Sainsbury’s share were up by 5.5% from their Friday close price early this morning after its fourth quarter like-for-like sales defied doom-mongering forecasts.

The supermarket hasn’t matched the 2015 share price resurgence of its contemporaries Tesco (up 25% so far this year) and Morrisons (up 10.6%), but that is largely because it didn’t hit the depths its rivals did towards the end of the year.

This morning’s fourth quarter like-for-like sales fall of 1.9% further cements Sainsbury’s position in both a positive and negative sense. It is experiencing a far softer landing in terms of sales downturn than its rivals, but that also means Mike Coupe has less opportunity than his fellow new supermarket CEOs to reinvent the wheel and drive a fundamental turnaround.

Sainsbury’s share price bounce this week (now up 8.4% in 2015 – though its early morning gains were wiped out later in the day) was primarily driven by relief that the supermarket’s performance was not worse, rather than optimism it will soon to get better.

Coupe remains defiantly upbeat, but he conceded the headwinds facing the industry are unlikely to ease in the near future.

In particular he pointed to spiralling food price deflation as a heavy drag on year-on-year figures. He said that food deflation reached -2.5% during the quarter – meaning that Sainsbury’s beat this deflation figures with its own like-for-likes.

“The reality is there is no reason to believe that will change in this calendar year or even into next year,” he said. “The commodity price deflation which is the main driver of deflation in our industry isn’t going away anytime soon.”

There are some trends supporting a recovery – Coupe said Sainsbury’s has become 9% more price competitive against the discounters, it saw a 3% sales volume uplift in the 1,100 products in which it cut prices and consumer confidence is generally on the up.

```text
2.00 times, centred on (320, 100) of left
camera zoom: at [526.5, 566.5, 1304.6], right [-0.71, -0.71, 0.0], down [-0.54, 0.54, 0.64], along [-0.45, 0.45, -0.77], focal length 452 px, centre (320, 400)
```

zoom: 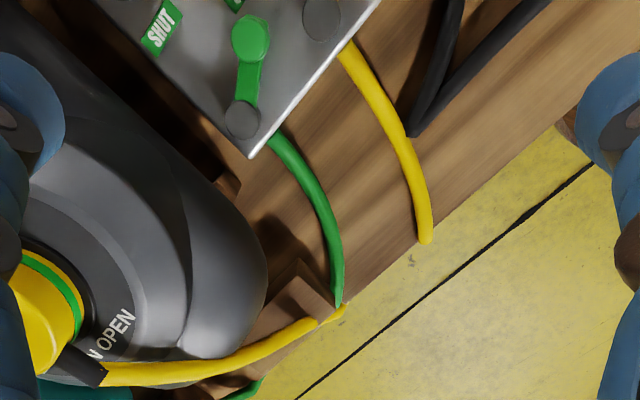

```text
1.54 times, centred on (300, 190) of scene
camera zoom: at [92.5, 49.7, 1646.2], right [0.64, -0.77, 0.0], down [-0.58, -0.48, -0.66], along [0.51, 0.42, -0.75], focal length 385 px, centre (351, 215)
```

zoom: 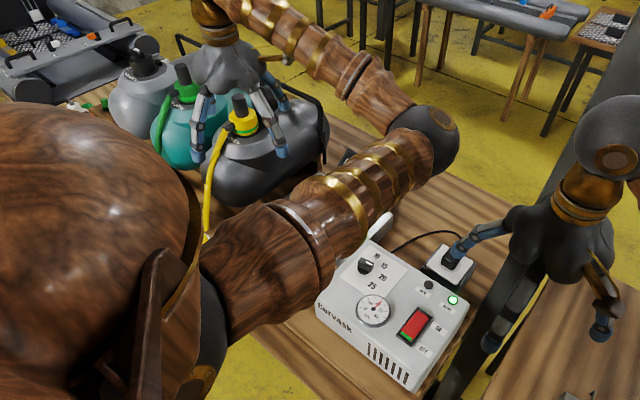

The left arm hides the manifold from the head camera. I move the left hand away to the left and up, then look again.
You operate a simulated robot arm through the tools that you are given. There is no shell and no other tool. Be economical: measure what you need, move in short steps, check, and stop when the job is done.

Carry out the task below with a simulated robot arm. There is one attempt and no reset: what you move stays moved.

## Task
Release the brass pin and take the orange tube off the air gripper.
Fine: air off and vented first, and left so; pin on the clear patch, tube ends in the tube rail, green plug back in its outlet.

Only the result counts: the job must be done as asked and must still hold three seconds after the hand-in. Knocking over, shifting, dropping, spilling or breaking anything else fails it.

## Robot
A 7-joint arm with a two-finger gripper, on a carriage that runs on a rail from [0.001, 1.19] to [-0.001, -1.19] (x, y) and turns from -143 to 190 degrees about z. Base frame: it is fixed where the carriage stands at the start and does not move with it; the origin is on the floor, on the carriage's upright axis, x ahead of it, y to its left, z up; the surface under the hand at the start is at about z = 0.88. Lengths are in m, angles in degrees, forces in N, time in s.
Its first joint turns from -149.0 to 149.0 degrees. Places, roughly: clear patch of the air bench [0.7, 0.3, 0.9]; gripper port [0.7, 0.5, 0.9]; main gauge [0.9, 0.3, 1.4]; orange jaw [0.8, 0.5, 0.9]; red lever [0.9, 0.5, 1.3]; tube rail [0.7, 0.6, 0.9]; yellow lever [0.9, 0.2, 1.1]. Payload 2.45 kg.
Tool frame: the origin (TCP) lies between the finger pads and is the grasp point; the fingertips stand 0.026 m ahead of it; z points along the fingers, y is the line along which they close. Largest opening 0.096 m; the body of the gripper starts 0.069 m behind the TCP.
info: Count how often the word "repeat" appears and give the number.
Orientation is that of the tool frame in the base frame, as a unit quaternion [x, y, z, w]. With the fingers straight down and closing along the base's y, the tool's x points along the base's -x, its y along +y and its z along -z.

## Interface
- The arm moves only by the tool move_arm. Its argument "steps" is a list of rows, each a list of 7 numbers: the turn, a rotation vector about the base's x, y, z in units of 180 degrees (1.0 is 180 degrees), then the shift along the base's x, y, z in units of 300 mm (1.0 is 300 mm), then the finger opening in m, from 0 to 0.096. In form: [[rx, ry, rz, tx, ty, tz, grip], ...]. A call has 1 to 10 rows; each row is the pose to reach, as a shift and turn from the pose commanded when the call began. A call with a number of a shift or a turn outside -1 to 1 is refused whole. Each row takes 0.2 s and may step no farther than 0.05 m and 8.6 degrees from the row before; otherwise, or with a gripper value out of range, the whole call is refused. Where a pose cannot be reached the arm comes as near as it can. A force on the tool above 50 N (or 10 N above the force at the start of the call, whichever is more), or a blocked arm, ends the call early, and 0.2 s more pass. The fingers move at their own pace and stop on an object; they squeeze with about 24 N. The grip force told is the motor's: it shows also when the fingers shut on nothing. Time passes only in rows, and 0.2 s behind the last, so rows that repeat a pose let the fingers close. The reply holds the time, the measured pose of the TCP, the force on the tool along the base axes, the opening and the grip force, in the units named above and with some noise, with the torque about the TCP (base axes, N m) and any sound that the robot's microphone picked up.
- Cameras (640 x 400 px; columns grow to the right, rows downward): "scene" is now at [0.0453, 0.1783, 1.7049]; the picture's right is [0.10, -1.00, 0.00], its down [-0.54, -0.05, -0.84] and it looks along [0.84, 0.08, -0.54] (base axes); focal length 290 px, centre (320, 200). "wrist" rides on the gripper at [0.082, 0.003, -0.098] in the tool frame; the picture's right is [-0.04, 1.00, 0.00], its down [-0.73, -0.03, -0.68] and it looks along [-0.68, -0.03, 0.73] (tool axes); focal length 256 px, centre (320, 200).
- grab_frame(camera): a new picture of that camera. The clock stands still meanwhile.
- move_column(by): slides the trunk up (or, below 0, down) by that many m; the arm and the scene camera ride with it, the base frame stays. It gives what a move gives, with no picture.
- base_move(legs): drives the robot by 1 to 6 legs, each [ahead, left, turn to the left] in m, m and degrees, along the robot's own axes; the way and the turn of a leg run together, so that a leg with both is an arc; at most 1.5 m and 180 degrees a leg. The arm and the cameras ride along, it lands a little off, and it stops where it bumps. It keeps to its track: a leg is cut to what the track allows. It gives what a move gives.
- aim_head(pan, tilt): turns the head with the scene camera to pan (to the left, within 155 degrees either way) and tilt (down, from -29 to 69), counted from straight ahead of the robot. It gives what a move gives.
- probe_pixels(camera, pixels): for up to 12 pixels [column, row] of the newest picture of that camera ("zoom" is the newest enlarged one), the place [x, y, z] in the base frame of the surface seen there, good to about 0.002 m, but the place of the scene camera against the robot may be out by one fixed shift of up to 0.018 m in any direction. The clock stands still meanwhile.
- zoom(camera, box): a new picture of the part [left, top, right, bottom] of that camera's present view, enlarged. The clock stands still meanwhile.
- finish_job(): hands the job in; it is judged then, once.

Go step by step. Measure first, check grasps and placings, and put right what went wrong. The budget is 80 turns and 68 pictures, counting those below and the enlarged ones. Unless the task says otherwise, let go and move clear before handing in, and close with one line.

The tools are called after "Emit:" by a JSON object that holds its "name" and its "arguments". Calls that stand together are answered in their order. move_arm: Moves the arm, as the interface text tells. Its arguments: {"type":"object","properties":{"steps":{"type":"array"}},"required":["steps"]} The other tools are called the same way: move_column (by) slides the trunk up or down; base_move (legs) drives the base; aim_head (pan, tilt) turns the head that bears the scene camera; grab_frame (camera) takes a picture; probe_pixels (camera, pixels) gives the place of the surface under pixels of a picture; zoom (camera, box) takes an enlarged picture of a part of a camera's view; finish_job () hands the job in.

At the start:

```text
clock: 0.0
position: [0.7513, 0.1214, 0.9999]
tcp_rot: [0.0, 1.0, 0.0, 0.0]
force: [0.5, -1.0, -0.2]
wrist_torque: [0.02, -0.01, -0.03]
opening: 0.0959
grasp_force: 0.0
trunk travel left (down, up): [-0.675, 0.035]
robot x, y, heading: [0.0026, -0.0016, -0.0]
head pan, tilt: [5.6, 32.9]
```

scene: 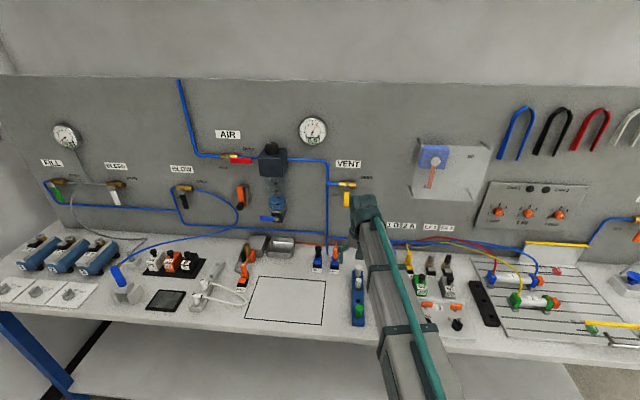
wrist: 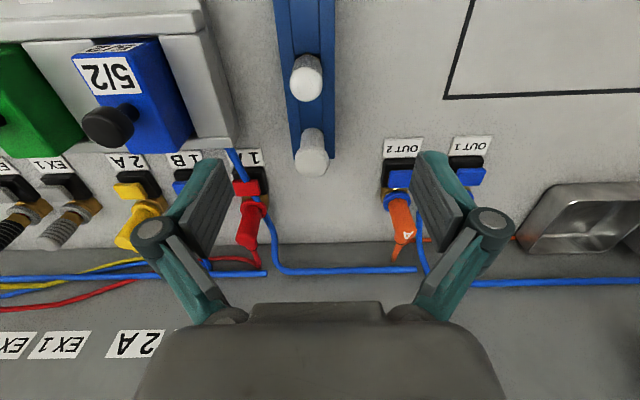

It does continue to outperform in convenience, with sales up 14% in total. But online will be concerning as its 5.5% year-on-year growth in the quarter (according to Shore Capital’s Clive Black) is considerably down on growth rates across the online market.

It’s not entirely clear what else Sainsbury’s can do to drive a return to overall sales growth without eating into its profits the way its distressed competitors have been forced to do.

Sainsbury’s is expected to post a full-year fall in operating profit of around 22% to £700m when it releases its annual results, but this is some way behind the 52% collapse experienced at Morrisons and the near-80% fall expected at Tesco.

Analysts at SG suggested the supermarket is “the most vulnerable UK grocer”, commenting: “Sainsbury’s operational and financial leverage continue to make the group particularly susceptible to protracted levels of LFL and gross margin headwinds.”

Arguing that Sainsbury’s could be particularly exposed to a Tesco recovery, Shore Capital’s Black commented: “The possibility of growing attrition to the market leader leads to uncertainty and a modest lack of visibility in Sainsbury’s near-term financial prospects to our minds, noting as we do that a business that outperformed quarter-on-quarter for so many years is now demonstrably under-performing.

“Hence, the aspiration to win against the supermarket competition is perhaps more about the medium rather than near-term.”

A 1.9% like-for-like decline in an environment where food deflation is at 2.5% is a decent performance – certainly Waitrose’s early 2015 figures suggest poorer like-for-likes so far this year.

But Sainsbury’s is becoming something of a victim of its own successes and its year-on-year comparatives will remain tough through most of this year. Running a steady ship is not small achievement in today’s grocery retail environment – but investors don’t want effectively managed decline, they want earnings growth and it’s difficult to see where that will come from for a considerable time.

David Gray, analyst at Planet Retail, concluded: “We can only hope Mike Coupe and his team have something special up their collective sleeve to arrest the declines. Even for an accomplished retailer like Coupe, this may prove one task too far.”